■ PASSAGE GIVEN ■
==*==

Three countries, thousands of photos, and one PC that crashed, taking all our photographed memories with it. At least today, I’m wiser for it.

To prevent the loss of beloved photographs, you should back up your digital photos and store them in a foolproof way. This means not only storing them on your PC, but also on backup drives, and of course, in cloud storage. 

The same goes for shoeboxes of precious old photographs. Unpredicted circumstances can destroy your physical originals, so you should scan your photos and digitize them, which will safely store them forever.

Without further ado, let’s look at the best ways to store photos, so you’ll never risk losing them.

What is the Best Way to Store Your Photos?

Let’s look at the three main ways you can store your digital photos on drives and online. Overall, a good rule of thumb is backing up each photo in more than one place, preserving multiple copies in at least two storage locations.

1. Begin By Backing-Up Your Hard Drive on Disk Drives

This is just good sense. Regularly backing up your hard drive will ensure that not only your digital photos, but also all your documents are safely stored on a backup disk drive in the case of your computer crashing (see my sad example above). Disk drives include external hard drives and USB hard drives.

Backing up all the files on your hard drive is always a good idea

External hard drives vary in size, price, and storage space. Although backing up your photos on a cloud is cheaper (and we’ll go over that in a minute), you may have a good reason for keeping an external drive handy, too. After all, not everyone wants their files “up there” in the cloud. Plus, the cost of keeping high-resolution photos on a cloud can add up over time, whereas a hard drive is a single-payment deal. Here’s a couple of the best selling external hard drives from Amazon:

The issue with external disk drives, however, is that they can fail after some years – be it four or ten. So it’s never quite enough to have your digital photos stored on a single external hard drive.

==*==

■ COLLECTED MATERIAL ■
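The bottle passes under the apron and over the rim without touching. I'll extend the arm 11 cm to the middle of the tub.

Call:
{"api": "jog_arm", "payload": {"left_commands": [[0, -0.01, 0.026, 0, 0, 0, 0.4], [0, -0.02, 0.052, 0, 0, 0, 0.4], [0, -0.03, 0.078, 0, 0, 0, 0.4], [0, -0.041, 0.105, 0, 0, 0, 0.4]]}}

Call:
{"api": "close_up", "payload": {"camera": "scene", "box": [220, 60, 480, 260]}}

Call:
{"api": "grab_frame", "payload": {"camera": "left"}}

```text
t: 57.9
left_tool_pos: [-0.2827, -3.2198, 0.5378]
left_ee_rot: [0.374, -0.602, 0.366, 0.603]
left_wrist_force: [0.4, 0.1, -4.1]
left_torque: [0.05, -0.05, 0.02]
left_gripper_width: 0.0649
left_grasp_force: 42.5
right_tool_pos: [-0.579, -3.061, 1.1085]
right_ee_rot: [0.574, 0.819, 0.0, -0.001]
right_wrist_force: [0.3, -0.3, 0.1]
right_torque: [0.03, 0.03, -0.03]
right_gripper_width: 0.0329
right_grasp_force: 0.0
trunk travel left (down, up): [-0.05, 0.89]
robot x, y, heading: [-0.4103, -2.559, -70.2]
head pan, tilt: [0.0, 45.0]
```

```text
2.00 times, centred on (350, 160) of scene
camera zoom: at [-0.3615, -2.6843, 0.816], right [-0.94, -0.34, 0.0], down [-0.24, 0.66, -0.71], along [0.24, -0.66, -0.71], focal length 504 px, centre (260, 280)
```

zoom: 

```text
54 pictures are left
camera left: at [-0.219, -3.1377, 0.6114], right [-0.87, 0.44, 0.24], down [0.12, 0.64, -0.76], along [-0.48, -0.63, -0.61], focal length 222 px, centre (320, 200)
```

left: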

==*==

■ WHAT IS ASKED ■
Could you carry on with the passage given from where it ends?

■ OUTPUT OF THE EXERCISE ■
2. Store Your Photos on Optical Discs

As disk drives can fail, optical discs such as CDs, DVDs, and Blu-ray discs are a great way to store and backup your digital photos. Optical discs don’t have moving parts, but the chemicals used in DVDs that you can burn at home do degrade over time as well.

Flash drives (i.e. USB thumb drives) and SD memory cards are also useful for storing smaller amounts of digital photos. However, in the long run, their charge may begin to decay, so you’ll have to refresh them every 4-5 years.

Back to optical discs – another great thing about optical discs is that when you make write-once copies of images, there’s no way for them to get deleted.

Storing your digital photos on CDs or DVDs is a good long term solution

Now, choosing between a CD, a DVD, and a Blu-ray disc depends on the amount of storage you need for your digital photos. CDs store only up to 702MB of data, so while they’re a great choice for storing text documents, they lack the capacity to accommodate multiple folders of high-quality image files.

A better choice for storing media are DVDs. A single DVD can store up to 4.7GB, and you can organize your digital image folders on several DVDs, adding on as the years go by.

However, DVDs also lack the capacity for multiple large photo collections. If you often take high-resolution photos or are a professional photographer, you’ll need something larger. This is where Blu-ray discs enter the picture.

Blu-ray discs can store up to 25GB on single-layer discs, and twice as much (50GB) on dual-layer discs. You can also get triple and quad-layer discs for more and more storage.

A couple of Blu-ray discs will be able to accommodate the entirety of your photo collections and folders from multiple years and projects. 20 double-layer Blu-ray discs add up to an entire terabyte of data, which makes it a great solution to all digital photo storing – as far as physical copies go.

Which brings us to…

3. Store Your Photos Using Cloud Storage

The last method for storing digital photos is using cloud storage, or keeping them “on the cloud.” This has quite a few advantages – you don’t have to worry about creating the storage yourself, you’re using someone else’s hard drives. You can add images whenever you want, you’ll have easy access to them, creating and editing folders is a breeze, and so on. 

The drawback of using cloud storage is that:

  1. The data you store in the cloud is not under your control: you’ll depend on the policies of whoever owns the storage service you choose, your internet connection, and other factors beyond your control.
  2. While the cloud is safe in some ways, it’s unsafe in others: you can get hacked and lose all your images, your account may be closed if you fail to submit a payment, or the online storage service can get shut down, causing you to lose everything. Remember when MegaUpload got shut down?

But let’s look at the good. Using cloud storage gets rid of the hassle of having to look for discs and hard drives when you want to access your digital photos. Plus, it allows you to access your photos from any device which has an internet connection. You can increase the storage space whenever you need to, which makes readjustment to fit new photos super easy.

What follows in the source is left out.